* **Task statement**
Can the data below be echoed back word for word?
□ □ □ □ □
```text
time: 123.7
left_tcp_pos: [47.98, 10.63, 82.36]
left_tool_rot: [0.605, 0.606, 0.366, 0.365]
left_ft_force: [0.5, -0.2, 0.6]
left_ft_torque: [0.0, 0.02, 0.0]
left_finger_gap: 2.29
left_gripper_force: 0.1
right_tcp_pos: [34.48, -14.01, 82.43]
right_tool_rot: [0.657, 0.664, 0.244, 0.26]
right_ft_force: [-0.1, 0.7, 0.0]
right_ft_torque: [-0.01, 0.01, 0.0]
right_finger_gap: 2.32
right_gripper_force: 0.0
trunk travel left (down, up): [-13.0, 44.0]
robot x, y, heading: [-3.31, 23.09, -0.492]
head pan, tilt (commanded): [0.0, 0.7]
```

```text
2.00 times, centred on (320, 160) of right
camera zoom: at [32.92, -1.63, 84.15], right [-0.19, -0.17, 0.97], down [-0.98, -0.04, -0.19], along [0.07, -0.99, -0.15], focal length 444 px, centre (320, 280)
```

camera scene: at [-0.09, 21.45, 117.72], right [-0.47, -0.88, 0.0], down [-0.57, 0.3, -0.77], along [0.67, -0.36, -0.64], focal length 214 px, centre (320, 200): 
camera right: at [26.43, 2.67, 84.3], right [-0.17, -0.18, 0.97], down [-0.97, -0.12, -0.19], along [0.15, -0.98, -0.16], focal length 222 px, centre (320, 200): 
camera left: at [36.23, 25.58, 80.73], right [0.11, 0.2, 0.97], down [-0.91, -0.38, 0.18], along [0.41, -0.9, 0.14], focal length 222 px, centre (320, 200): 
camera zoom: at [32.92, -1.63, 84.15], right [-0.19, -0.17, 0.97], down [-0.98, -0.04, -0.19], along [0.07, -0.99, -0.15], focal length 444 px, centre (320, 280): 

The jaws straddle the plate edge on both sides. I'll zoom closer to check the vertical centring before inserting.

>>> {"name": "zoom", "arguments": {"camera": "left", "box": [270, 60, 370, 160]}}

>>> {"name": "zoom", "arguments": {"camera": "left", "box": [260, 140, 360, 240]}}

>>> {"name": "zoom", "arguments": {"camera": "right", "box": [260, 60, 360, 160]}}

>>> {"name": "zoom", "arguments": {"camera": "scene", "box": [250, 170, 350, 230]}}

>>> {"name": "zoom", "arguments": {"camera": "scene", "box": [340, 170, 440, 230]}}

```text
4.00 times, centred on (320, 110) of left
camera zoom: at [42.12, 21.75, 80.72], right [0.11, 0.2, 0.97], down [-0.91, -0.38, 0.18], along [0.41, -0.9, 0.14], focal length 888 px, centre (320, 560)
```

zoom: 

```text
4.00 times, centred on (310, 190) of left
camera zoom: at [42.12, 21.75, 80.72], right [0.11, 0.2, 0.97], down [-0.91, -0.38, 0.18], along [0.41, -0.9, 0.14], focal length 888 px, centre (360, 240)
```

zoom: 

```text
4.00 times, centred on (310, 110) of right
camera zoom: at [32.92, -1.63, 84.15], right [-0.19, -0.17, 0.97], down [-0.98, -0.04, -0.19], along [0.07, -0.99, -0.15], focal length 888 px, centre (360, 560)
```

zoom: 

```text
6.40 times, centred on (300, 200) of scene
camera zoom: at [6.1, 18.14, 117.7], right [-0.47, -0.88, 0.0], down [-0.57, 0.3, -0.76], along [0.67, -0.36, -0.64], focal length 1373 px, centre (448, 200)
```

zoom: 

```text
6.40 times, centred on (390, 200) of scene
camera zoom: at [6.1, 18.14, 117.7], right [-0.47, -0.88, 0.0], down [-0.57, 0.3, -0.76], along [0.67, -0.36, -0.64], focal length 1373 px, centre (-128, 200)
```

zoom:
□ □ □ □ □
* **Exercise solution**
```text
time: 123.7
left_tcp_pos: [47.98, 10.63, 82.36]
left_tool_rot: [0.605, 0.606, 0.366, 0.365]
left_ft_force: [0.5, -0.2, 0.6]
left_ft_torque: [0.0, 0.02, 0.0]
left_finger_gap: 2.29
left_gripper_force: 0.1
right_tcp_pos: [34.48, -14.01, 82.43]
right_tool_rot: [0.657, 0.664, 0.244, 0.26]
right_ft_force: [-0.1, 0.7, 0.0]
right_ft_torque: [-0.01, 0.01, 0.0]
right_finger_gap: 2.32
right_gripper_force: 0.0
trunk travel left (down, up): [-13.0, 44.0]
robot x, y, heading: [-3.31, 23.09, -0.492]
head pan, tilt (commanded): [0.0, 0.7]
```

```text
2.00 times, centred on (320, 160) of right
camera zoom: at [32.92, -1.63, 84.15], right [-0.19, -0.17, 0.97], down [-0.98, -0.04, -0.19], along [0.07, -0.99, -0.15], focal length 444 px, centre (320, 280)
```

camera scene: at [-0.09, 21.45, 117.72], right [-0.47, -0.88, 0.0], down [-0.57, 0.3, -0.77], along [0.67, -0.36, -0.64], focal length 214 px, centre (320, 200): 
camera right: at [26.43, 2.67, 84.3], right [-0.17, -0.18, 0.97], down [-0.97, -0.12, -0.19], along [0.15, -0.98, -0.16], focal length 222 px, centre (320, 200): 
camera left: at [36.23, 25.58, 80.73], right [0.11, 0.2, 0.97], down [-0.91, -0.38, 0.18], along [0.41, -0.9, 0.14], focal length 222 px, centre (320, 200): 
camera zoom: at [32.92, -1.63, 84.15], right [-0.19, -0.17, 0.97], down [-0.98, -0.04, -0.19], along [0.07, -0.99, -0.15], focal length 444 px, centre (320, 280): 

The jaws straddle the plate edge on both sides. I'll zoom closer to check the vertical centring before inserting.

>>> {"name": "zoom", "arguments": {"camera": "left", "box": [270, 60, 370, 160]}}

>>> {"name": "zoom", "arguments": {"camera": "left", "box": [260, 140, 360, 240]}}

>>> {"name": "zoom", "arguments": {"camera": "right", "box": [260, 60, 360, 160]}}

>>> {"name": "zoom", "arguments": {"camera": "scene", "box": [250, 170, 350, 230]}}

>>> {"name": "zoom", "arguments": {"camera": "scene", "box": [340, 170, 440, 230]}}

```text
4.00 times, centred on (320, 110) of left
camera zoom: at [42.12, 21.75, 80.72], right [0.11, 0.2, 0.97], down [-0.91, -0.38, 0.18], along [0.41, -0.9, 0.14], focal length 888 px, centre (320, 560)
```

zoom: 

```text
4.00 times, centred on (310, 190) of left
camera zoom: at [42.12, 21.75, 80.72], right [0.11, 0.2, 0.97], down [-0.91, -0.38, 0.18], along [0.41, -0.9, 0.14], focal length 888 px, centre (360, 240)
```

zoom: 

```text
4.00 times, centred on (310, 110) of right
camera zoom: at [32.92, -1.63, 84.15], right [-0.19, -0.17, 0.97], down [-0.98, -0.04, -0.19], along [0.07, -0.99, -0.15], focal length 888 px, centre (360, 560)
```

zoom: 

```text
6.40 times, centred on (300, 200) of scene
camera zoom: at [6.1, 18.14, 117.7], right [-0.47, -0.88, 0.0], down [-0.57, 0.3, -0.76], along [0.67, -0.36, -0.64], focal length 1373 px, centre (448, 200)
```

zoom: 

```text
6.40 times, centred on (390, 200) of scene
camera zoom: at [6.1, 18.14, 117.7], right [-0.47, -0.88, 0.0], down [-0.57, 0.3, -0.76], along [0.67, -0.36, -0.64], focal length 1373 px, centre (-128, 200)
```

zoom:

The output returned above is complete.